** start **

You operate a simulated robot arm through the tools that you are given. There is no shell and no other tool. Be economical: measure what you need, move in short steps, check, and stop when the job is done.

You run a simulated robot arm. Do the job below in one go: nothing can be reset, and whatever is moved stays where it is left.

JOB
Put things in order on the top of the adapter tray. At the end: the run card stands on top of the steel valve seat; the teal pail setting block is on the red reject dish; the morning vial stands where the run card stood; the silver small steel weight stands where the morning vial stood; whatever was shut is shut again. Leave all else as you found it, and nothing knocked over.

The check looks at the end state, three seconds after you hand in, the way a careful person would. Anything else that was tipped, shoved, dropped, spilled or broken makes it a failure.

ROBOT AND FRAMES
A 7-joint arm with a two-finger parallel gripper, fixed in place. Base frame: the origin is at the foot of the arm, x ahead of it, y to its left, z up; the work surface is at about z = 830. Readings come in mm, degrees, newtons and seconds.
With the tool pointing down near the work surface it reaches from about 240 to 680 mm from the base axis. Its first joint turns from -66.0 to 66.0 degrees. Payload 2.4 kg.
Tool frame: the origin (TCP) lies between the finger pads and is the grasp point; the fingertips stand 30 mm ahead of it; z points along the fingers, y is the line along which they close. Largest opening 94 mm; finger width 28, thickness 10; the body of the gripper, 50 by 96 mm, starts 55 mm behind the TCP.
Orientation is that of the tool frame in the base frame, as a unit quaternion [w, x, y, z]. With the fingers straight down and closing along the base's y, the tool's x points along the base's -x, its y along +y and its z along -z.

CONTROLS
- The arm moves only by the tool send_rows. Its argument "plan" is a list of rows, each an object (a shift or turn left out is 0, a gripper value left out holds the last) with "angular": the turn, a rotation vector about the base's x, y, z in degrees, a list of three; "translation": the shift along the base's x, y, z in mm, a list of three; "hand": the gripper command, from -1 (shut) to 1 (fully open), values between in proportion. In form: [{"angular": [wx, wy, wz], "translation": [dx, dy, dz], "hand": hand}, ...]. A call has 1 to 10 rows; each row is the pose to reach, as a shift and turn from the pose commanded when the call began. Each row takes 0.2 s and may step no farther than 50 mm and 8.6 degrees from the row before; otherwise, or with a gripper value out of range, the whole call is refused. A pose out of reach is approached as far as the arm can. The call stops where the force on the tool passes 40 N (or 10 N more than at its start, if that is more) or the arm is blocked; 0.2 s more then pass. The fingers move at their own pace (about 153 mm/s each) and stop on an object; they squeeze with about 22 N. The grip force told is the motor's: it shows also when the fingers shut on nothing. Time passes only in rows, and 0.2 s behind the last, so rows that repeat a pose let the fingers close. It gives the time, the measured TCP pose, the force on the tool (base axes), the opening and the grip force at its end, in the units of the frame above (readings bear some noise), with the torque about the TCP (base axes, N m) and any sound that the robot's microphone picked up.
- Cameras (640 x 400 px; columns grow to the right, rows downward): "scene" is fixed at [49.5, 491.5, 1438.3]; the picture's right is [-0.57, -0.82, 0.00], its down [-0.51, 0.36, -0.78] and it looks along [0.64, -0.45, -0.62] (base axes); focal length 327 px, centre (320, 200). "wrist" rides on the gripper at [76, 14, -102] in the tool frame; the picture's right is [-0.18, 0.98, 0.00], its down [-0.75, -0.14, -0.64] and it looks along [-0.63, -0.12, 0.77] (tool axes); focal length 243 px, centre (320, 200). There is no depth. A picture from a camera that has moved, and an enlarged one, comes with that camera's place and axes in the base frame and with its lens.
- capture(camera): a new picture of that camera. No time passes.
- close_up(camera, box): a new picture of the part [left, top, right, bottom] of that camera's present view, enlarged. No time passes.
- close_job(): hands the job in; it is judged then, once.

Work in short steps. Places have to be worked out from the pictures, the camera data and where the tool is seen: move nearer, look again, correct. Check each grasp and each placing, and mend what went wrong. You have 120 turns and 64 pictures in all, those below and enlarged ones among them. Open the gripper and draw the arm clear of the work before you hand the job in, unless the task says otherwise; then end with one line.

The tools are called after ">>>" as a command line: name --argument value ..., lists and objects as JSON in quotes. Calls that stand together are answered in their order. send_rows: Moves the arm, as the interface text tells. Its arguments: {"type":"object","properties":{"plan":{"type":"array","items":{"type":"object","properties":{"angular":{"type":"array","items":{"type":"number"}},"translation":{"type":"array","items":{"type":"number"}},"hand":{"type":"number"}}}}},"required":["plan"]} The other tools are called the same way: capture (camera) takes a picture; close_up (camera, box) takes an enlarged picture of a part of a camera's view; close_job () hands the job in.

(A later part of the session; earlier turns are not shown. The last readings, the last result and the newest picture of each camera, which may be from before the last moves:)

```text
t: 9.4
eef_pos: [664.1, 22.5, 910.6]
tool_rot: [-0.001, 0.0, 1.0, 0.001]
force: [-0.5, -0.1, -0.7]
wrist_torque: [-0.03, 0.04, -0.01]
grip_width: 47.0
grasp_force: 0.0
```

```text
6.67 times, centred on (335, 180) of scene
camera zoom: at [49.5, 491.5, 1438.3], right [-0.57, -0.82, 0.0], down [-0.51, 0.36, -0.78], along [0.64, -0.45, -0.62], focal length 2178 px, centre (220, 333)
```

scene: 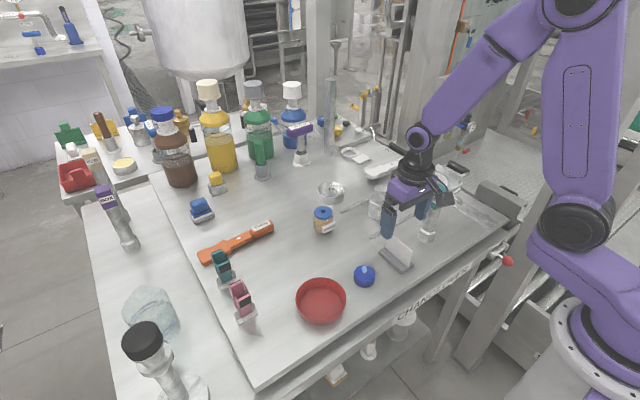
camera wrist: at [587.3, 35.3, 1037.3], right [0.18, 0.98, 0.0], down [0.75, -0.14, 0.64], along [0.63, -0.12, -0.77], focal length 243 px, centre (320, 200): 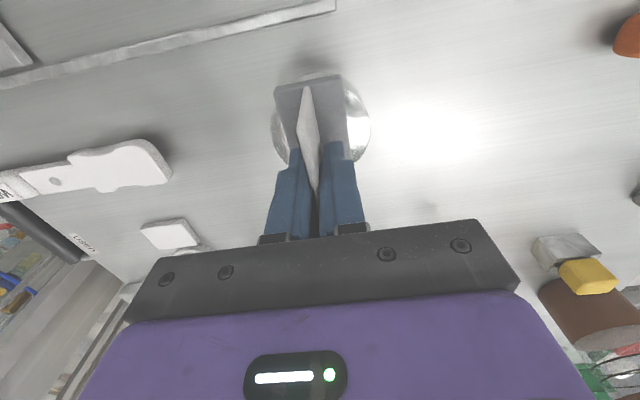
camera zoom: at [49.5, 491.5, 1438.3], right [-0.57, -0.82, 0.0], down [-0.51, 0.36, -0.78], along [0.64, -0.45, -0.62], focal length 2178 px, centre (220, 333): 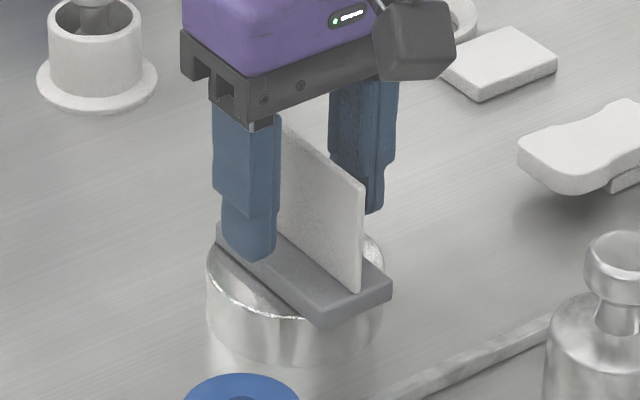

** end **

> _Work required_
Images in the data above are to be skipped. Retype all other material exactly.

> _Exercise solution_
You operate a simulated robot arm through the tools that you are given. There is no shell and no other tool. Be economical: measure what you need, move in short steps, check, and stop when the job is done.

You run a simulated robot arm. Do the job below in one go: nothing can be reset, and whatever is moved stays where it is left.

JOB
Put things in order on the top of the adapter tray. At the end: the run card stands on top of the steel valve seat; the teal pail setting block is on the red reject dish; the morning vial stands where the run card stood; the silver small steel weight stands where the morning vial stood; whatever was shut is shut again. Leave all else as you found it, and nothing knocked over.

The check looks at the end state, three seconds after you hand in, the way a careful person would. Anything else that was tipped, shoved, dropped, spilled or broken makes it a failure.

ROBOT AND FRAMES
A 7-joint arm with a two-finger parallel gripper, fixed in place. Base frame: the origin is at the foot of the arm, x ahead of it, y to its left, z up; the work surface is at about z = 830. Readings come in mm, degrees, newtons and seconds.
With the tool pointing down near the work surface it reaches from about 240 to 680 mm from the base axis. Its first joint turns from -66.0 to 66.0 degrees. Payload 2.4 kg.
Tool frame: the origin (TCP) lies between the finger pads and is the grasp point; the fingertips stand 30 mm ahead of it; z points along the fingers, y is the line along which they close. Largest opening 94 mm; finger width 28, thickness 10; the body of the gripper, 50 by 96 mm, starts 55 mm behind the TCP.
Orientation is that of the tool frame in the base frame, as a unit quaternion [w, x, y, z]. With the fingers straight down and closing along the base's y, the tool's x points along the base's -x, its y along +y and its z along -z.

CONTROLS
- The arm moves only by the tool send_rows. Its argument "plan" is a list of rows, each an object (a shift or turn left out is 0, a gripper value left out holds the last) with "angular": the turn, a rotation vector about the base's x, y, z in degrees, a list of three; "translation": the shift along the base's x, y, z in mm, a list of three; "hand": the gripper command, from -1 (shut) to 1 (fully open), values between in proportion. In form: [{"angular": [wx, wy, wz], "translation": [dx, dy, dz], "hand": hand}, ...]. A call has 1 to 10 rows; each row is the pose to reach, as a shift and turn from the pose commanded when the call began. Each row takes 0.2 s and may step no farther than 50 mm and 8.6 degrees from the row before; otherwise, or with a gripper value out of range, the whole call is refused. A pose out of reach is approached as far as the arm can. The call stops where the force on the tool passes 40 N (or 10 N more than at its start, if that is more) or the arm is blocked; 0.2 s more then pass. The fingers move at their own pace (about 153 mm/s each) and stop on an object; they squeeze with about 22 N. The grip force told is the motor's: it shows also when the fingers shut on nothing. Time passes only in rows, and 0.2 s behind the last, so rows that repeat a pose let the fingers close. It gives the time, the measured TCP pose, the force on the tool (base axes), the opening and the grip force at its end, in the units of the frame above (readings bear some noise), with the torque about the TCP (base axes, N m) and any sound that the robot's microphone picked up.
- Cameras (640 x 400 px; columns grow to the right, rows downward): "scene" is fixed at [49.5, 491.5, 1438.3]; the picture's right is [-0.57, -0.82, 0.00], its down [-0.51, 0.36, -0.78] and it looks along [0.64, -0.45, -0.62] (base axes); focal length 327 px, centre (320, 200). "wrist" rides on the gripper at [76, 14, -102] in the tool frame; the picture's right is [-0.18, 0.98, 0.00], its down [-0.75, -0.14, -0.64] and it looks along [-0.63, -0.12, 0.77] (tool axes); focal length 243 px, centre (320, 200). There is no depth. A picture from a camera that has moved, and an enlarged one, comes with that camera's place and axes in the base frame and with its lens.
- capture(camera): a new picture of that camera. No time passes.
- close_up(camera, box): a new picture of the part [left, top, right, bottom] of that camera's present view, enlarged. No time passes.
- close_job(): hands the job in; it is judged then, once.

Work in short steps. Places have to be worked out from the pictures, the camera data and where the tool is seen: move nearer, look again, correct. Check each grasp and each placing, and mend what went wrong. You have 120 turns and 64 pictures in all, those below and enlarged ones among them. Open the gripper and draw the arm clear of the work before you hand the job in, unless the task says otherwise; then end with one line.

The tools are called after ">>>" as a command line: name --argument value ..., lists and objects as JSON in quotes. Calls that stand together are answered in their order. send_rows: Moves the arm, as the interface text tells. Its arguments: {"type":"object","properties":{"plan":{"type":"array","items":{"type":"object","properties":{"angular":{"type":"array","items":{"type":"number"}},"translation":{"type":"array","items":{"type":"number"}},"hand":{"type":"number"}}}}},"required":["plan"]} The other tools are called the same way: capture (camera) takes a picture; close_up (camera, box) takes an enlarged picture of a part of a camera's view; close_job () hands the job in.

(A later part of the session; earlier turns are not shown. The last readings, the last result and the newest picture of each camera, which may be from before the last moves:)

```text
t: 9.4
eef_pos: [664.1, 22.5, 910.6]
tool_rot: [-0.001, 0.0, 1.0, 0.001]
force: [-0.5, -0.1, -0.7]
wrist_torque: [-0.03, 0.04, -0.01]
grip_width: 47.0
grasp_force: 0.0
```

```text
6.67 times, centred on (335, 180) of scene
camera zoom: at [49.5, 491.5, 1438.3], right [-0.57, -0.82, 0.0], down [-0.51, 0.36, -0.78], along [0.64, -0.45, -0.62], focal length 2178 px, centre (220, 333)
```

scene: 
camera wrist: at [587.3, 35.3, 1037.3], right [0.18, 0.98, 0.0], down [0.75, -0.14, 0.64], along [0.63, -0.12, -0.77], focal length 243 px, centre (320, 200): 
camera zoom: at [49.5, 491.5, 1438.3], right [-0.57, -0.82, 0.0], down [-0.51, 0.36, -0.78], along [0.64, -0.45, -0.62], focal length 2178 px, centre (220, 333): 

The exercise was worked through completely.